In everything we do we try to encourage active participation and the support of DIY ideas. These window displays are selling those principles without the actual work.

Please change that speculative comment, that Black Label was involved.

Its great that recycle a bicyle is getting donations. But why not show FUNCTIONING bikes that were recycled by kids and now are for sale? it would be great if the store fronts were turned into sales points for worked on bikes. INSTEAD, we have huge NON-WORKING bikes which probably will not be recycled when the displays get changed.
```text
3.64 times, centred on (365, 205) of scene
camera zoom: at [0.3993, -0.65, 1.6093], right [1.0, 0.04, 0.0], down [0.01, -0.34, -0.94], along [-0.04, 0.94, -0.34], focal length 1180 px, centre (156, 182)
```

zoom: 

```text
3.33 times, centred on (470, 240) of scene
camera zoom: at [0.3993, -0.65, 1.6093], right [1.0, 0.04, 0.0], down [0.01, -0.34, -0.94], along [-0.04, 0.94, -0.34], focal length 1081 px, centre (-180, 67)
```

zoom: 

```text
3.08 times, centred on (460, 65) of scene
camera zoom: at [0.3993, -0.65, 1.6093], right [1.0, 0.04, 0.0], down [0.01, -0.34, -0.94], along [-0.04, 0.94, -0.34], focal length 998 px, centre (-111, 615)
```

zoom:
Reuse the excesses of society. Do It Yourself. Ride Safe.

-james stache, blbc ny

ps. mike thanks for your constant support for the bike scene, either being at our events, alleycats, cm - keep it up."

3 Comments:

Anonymous Anonymous said...

right on from black label. ...wait a second, weren't they in a COKE COMMERCIAL!??

11:21 PM  
Anonymous Anonymous said...

In response to the entry on wednesday regarding the comments about the brooklyn industries bike display, I'd like to clear up a few misinterpretations.
james stache implied that the bicycles displayed in the windows were non functioning. If he had bothered to call and ask someone at the company office (right here in sunny williamsburg) he would have learned that the tall bikes were indeed functional. How do I know? Because I helped put the bikes together. I was there when we dragged the rusty, disused and incapacitated frames out of a lot on myrtle ave (mere blocks from last fall's bike kill in bed stuy) and I was there to help weld them together. We were so concerned with achieving operational tall bikes that I didn't even mind wading through two feet of snow, freezing my ass off, to break enough chain for everything to work.
Some of the older frames required us to scour scrapyards and the back lots of bike shops for compatible hardware. We patched old tubes with rubber cement. We tried to use whatever recycle a bike and the local bike stores were throwing away. Outside of a few of the nuts that were used to hold the bike tires on, everything was built from recycled and throwaway parts. The tubes and tires that were cut up and used for the display were fished out of trash piles. We even made the tassels out of dollarstore duct tape. While this was my first venture constructing tall bikes, and I do not claim to be an expert, I'm confident that the bikes, whose parts and welds are all very solid, are most definitly ridable. I thought that this was the DIY attitude that Black Label has encouraged. I'm sorry if you don't like the way the bikes were constructed. We purposely made this an in house project because it was something that we beleived we had to do ourselves, in the spirit of the movement.
James's posting also seems to imply that we were selling the tall bikes. I'm not sure where this idea came from, but we certainly didn't hang any price tags on anything, nor did we ever imply that any part of our window displays have ever been for sale, or that we were turning ourselves into a custom bike shop.
Thursday morning, I came into work to discover that the windows of the stores with bike displays were covered in graffitti. Our locks were jammed with metal fillings. "Bike culture not for sale" was etched into the glass. And I do mean etched- we're going to have to replace all of those windows, with the total cost of damages in the several thousands. This is supposed to be the spirit of bike culture? Bike culture fascists who damage small buisnesses? Buisnesses who are donating to pro-bike non profits?
Furthermore, there seems to be some kind of reoccuring implication that Brooklyn Industries is some sort of giant, evil corporate identity that is ripping off local bike culture. Are you kidding me? A brooklyn based store paying homage to a very brooklyn movement? Run by people who were educated in brooklyn and live in brooklyn neighborhoods? Four of the five guys who worked on the bike project went to school at Pratt Institue, just like James Stache. And as far as DIY goes, there is hardly a project that BI has done over the last couple of years that we haven't done almost completely indepedently, and I mean everything from designing the clothes to building and renovating the stores. We have an inhouse woodshop that builds the majority of the fixtures. We sheetrock, we spackle, we poured the cement footers that support the damaged window panes. We build the walls for the display areas. We contribute to window displays, make the signage, and unclog toilets. What needs to be done in a small, family run company, we do.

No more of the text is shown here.